What Investors Can Do
Over the past few years, it was easy to get wrapped up in the stock market mania. It was difficult to avoid seeing the headlines surrounding meme stocks and crypto and not feel left out (money FOMO is the worst FOMO). Easy monetary policy and fiscal stimulus led to speculative risk-taking and frothy asset prices.
Investors ignored profitability and sent growth stocks soaring, betting on fast revenue and market share growth. Indexes became rather top-heavy with tech names. The biggest names in tech became even more prominent, with the top ten names in the S&P 500 Index accounting for over a quarter of its total value. The epic downfall of some of the top tech stocks (FB and NFLX) dragged indexes along with them.
The reversal in easy money policies forces investors to pay less attention to overly optimistic narratives about “industry disruption” or market growth and focus on business models again. Businesses that produce free cash flow (making money free of most accounting shenanigans) and return capital to investors (dividends or share buybacks) are back in style.

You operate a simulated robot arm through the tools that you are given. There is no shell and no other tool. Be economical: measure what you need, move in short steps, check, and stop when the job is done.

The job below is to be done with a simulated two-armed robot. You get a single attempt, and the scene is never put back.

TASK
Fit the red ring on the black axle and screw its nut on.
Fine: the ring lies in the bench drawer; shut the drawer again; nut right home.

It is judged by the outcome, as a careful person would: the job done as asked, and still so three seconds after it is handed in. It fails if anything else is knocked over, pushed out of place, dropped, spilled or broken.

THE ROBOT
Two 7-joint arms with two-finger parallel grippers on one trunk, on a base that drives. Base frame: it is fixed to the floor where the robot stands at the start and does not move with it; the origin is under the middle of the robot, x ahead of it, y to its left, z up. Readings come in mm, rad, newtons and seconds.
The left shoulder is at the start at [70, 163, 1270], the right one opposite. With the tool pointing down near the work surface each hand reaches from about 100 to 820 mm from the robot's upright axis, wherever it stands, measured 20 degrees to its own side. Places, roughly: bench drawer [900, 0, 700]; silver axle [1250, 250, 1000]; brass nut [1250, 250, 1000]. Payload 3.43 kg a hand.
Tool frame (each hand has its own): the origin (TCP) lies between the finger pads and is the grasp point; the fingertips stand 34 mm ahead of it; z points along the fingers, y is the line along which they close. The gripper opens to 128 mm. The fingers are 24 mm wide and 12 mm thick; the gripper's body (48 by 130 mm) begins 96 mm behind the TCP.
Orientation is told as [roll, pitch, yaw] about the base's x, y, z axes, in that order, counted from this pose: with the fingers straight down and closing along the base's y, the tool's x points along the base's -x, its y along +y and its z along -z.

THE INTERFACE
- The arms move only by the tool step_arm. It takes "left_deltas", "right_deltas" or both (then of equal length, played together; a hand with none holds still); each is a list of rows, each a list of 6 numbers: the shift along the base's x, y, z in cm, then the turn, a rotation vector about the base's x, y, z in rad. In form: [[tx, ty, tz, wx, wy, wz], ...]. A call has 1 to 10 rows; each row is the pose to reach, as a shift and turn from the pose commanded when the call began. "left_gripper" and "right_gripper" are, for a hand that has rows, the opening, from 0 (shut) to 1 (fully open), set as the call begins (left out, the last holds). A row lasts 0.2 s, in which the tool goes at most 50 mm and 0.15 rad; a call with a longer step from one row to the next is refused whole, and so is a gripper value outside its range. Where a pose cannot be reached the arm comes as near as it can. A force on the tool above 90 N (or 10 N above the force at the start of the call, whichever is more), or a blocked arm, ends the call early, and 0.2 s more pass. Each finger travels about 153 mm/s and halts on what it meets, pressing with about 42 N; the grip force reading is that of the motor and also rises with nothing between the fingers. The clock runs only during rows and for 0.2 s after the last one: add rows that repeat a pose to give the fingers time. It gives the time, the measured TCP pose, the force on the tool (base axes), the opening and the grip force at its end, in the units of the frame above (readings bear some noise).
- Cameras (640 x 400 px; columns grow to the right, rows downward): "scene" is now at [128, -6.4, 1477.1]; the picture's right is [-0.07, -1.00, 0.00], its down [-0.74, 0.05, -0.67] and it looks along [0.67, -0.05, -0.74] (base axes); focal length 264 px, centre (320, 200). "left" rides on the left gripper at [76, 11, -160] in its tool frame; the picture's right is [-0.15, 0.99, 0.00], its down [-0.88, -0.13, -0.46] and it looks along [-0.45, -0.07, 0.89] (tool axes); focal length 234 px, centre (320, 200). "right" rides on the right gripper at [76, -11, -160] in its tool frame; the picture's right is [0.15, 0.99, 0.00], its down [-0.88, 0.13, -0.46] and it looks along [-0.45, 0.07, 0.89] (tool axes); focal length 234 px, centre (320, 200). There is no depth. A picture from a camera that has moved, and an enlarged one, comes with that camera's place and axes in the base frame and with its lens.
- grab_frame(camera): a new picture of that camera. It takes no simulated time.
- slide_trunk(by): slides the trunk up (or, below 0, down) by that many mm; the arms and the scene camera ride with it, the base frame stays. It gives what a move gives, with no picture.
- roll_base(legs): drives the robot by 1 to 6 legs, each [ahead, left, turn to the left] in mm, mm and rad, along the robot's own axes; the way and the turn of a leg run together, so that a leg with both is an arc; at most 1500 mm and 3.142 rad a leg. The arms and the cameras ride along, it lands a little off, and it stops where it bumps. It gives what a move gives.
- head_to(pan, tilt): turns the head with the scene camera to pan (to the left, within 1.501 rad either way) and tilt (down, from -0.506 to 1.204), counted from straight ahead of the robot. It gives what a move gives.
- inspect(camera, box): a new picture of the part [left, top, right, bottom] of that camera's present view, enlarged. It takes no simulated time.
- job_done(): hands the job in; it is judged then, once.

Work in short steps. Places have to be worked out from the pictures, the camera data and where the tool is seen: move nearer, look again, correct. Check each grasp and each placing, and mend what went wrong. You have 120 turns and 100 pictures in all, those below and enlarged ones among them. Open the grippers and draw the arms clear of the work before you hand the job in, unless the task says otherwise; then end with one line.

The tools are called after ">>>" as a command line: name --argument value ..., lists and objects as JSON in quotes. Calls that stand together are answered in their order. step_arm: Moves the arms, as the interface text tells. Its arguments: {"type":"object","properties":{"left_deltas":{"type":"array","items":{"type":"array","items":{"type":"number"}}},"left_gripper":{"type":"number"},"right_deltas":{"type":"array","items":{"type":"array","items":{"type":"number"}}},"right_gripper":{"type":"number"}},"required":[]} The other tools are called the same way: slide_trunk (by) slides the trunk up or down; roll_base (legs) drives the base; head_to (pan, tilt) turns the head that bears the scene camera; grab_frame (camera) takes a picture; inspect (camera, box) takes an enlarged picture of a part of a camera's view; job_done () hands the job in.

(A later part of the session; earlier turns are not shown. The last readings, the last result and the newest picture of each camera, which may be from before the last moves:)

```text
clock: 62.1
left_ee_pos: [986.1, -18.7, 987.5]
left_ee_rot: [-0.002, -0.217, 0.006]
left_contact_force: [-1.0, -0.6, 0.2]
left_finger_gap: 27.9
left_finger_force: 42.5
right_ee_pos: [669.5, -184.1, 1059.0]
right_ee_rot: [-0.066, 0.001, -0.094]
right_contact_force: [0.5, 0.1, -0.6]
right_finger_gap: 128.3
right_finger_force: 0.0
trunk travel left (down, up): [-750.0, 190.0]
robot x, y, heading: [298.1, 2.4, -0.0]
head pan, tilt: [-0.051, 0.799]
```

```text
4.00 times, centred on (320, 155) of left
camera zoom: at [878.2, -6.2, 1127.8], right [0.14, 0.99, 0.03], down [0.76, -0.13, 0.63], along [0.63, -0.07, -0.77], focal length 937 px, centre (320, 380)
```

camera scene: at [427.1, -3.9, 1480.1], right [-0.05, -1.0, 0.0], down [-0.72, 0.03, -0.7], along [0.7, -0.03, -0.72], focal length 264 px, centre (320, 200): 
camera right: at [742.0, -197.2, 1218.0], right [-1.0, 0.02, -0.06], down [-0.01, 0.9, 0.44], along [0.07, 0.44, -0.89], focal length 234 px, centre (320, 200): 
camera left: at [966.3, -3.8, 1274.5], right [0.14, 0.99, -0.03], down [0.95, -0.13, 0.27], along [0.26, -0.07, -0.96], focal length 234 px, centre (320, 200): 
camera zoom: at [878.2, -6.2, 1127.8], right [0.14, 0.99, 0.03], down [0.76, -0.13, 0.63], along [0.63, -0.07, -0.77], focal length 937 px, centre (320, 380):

This reversal of fortune is a great time to look at your portfolio. While I philosophically believe in low-cost passive investment funds, there are advantages to diversifying beyond the S&P 500 Index when the Fed tightens monetary policy.
There are other low-cost and passive investment products out there that do not strictly index to the S&P 500. Those funds can focus on size differences, relative value, profitability, global opportunities, and other investment themes. That investment variety can be very beneficial when the most significant names in the index lose the majority of their value relatively quickly. Globally diversified portfolios that ignore strict indexing, focusing on lower market capitalizations, relative value, and profitability have faired relatively well compared to the S&P 500 and NASDAQ 100 indexes.